- [Extract to read]
Until recently, I saw my citizenship (and the taxes I pay for it) as a kind of insurance: if things were to go really rotten in some foreign country where I happened to be, the US Marines would come and rescue me.

I have now learned that, while they might come and rescue me, they’ll make me pay for the privilege, as they are doing with American citizens in Lebanon. (I’ve been unable to find out how much they’re charging.)

Hmm. Maybe I should just give up US citizenship. Then I might be less likely to ever NEED rescuing.

Young Lives Online

A recent New York Times article discussed how some American companies, before employing young people just out of college, are looking at how they present themselves in online communities such as MySpace and Facebook.

Not surprisingly, many kids in high school and college use these “protected” online spaces to try on personas, indulging in the posturing common to adolescents, such as claiming attitudes and behaviors that they rarely, if ever, actually indulge in. This is no different from teen posturing in real life, except that, instead of being performed for an audience of their peers, it’s available for all the world to see.

” ‘The term [companies have] used over and over is red flags… Is there something about [a potential employee’s] lifestyle that we might find questionable or that we might find goes against the core values of our corporation?’ ”

It seems to me that any company which decides NOT to hire a person on the basis of their MySpace profile falls into three errors:

  1. Assuming that what’s presented there is real.
  2. Assuming that, even if true, high school or college behavior reflects how someone will behave in adult working life. Many working adults smoke dope or drink on weekends, without letting it affect their working lives. A sign of adulthood is in fact the ability to behave appropriately in each of the different spheres of your life.
  3. Rampaging hypocrisy. Could all of these puritanically-minded recruiters truthfully say that they did not behave like adolescents during their adolescence? Could they say the same for every current employee of their organization?

A few of the companies contacted for the NYT article said that they do not conduct such investigations of potential employees, some explicitly stating that they felt such material to be irrelevant (good for them!). Nonetheless, I suspect that the phenomenon is more likely to grow than shrink, given America’s Puritanical bent.

That being the case, how should young people behave online?

- [Given exercise]
Set down the extract to read as it stands from "I have now learned" to "ever NEED rescuing.", and nothing more.

- [Information supplied]
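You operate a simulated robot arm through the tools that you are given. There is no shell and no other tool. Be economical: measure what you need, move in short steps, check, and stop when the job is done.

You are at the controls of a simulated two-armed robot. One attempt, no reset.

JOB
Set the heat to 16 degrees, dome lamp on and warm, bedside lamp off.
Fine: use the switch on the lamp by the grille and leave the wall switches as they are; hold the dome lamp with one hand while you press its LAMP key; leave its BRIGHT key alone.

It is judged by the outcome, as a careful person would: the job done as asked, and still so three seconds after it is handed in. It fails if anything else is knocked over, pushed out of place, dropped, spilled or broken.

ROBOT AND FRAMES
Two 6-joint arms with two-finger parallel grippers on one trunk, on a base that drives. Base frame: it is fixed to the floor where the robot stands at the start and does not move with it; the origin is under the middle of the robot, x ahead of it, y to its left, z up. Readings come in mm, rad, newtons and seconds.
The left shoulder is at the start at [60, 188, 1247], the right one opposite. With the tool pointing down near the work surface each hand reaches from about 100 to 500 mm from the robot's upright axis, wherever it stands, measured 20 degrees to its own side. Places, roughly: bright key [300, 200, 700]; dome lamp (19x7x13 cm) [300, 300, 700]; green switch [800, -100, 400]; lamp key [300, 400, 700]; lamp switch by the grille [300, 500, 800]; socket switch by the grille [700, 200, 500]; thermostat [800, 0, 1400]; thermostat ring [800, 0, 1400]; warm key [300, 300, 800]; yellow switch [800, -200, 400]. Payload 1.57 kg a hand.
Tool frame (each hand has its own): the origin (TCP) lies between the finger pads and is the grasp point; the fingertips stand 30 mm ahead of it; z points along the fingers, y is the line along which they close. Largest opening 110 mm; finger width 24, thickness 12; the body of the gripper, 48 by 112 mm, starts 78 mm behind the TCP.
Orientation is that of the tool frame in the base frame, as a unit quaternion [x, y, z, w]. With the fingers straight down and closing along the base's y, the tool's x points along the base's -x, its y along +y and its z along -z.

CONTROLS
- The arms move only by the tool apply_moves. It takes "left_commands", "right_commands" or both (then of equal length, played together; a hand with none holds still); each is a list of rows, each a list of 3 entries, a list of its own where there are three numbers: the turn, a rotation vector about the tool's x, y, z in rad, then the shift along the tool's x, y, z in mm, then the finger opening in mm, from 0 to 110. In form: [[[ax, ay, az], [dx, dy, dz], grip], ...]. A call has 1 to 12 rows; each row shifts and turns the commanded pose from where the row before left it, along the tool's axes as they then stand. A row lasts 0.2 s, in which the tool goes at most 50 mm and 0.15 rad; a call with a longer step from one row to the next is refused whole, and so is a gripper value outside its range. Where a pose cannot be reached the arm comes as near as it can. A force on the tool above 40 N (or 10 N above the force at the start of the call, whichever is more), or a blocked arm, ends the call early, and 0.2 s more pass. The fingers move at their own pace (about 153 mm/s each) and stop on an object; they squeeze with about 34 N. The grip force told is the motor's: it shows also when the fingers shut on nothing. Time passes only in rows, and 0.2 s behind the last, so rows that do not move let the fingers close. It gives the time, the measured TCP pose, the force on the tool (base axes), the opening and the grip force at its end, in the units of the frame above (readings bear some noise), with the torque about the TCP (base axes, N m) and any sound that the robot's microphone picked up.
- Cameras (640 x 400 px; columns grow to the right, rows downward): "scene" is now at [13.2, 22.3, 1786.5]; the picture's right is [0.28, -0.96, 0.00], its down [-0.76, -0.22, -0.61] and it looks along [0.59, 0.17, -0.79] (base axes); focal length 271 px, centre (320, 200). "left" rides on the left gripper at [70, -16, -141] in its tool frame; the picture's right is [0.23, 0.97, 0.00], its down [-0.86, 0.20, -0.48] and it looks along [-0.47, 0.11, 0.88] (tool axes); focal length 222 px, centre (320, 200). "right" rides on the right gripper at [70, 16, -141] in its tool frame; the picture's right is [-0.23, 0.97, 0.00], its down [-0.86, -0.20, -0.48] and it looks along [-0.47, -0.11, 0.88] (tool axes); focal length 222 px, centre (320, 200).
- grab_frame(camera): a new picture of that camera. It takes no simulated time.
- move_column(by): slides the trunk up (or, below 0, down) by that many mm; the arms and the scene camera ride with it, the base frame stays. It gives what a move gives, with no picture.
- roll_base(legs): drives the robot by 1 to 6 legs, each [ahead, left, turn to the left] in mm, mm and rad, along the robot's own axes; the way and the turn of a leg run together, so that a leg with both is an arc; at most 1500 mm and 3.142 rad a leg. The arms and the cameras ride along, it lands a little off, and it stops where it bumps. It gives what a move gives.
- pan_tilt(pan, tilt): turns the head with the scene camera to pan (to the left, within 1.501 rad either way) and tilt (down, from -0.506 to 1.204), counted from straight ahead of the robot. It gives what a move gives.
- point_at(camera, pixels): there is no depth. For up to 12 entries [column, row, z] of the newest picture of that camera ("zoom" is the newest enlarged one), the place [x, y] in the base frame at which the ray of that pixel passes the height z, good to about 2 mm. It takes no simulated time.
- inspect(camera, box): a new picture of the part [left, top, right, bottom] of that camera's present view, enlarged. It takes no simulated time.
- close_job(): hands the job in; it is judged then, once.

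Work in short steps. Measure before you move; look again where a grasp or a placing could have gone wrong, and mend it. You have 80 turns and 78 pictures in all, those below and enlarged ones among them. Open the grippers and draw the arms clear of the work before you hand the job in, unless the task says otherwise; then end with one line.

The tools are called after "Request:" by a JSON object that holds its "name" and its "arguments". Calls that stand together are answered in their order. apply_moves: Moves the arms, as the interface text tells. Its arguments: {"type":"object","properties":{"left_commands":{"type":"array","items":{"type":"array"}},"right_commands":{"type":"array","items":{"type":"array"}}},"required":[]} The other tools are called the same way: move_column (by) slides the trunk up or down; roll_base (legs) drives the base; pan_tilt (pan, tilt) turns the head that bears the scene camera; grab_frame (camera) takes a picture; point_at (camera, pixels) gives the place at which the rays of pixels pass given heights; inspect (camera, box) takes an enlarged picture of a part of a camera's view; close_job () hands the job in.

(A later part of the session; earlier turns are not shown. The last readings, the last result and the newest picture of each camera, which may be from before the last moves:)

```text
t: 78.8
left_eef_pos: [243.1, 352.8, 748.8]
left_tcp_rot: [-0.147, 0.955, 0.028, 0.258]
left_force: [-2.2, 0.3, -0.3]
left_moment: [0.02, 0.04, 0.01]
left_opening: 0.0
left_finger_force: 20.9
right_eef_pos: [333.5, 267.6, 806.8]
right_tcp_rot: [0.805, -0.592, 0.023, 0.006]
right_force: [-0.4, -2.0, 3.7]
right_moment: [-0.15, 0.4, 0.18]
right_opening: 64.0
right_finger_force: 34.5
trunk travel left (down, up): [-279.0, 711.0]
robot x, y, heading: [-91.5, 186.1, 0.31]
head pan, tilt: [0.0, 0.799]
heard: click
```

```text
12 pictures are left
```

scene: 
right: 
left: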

- [Exercise result]
I have now learned that, while they might come and rescue me, they’ll make me pay for the privilege, as they are doing with American citizens in Lebanon. (I’ve been unable to find out how much they’re charging.)

Hmm. Maybe I should just give up US citizenship. Then I might be less likely to ever NEED rescuing.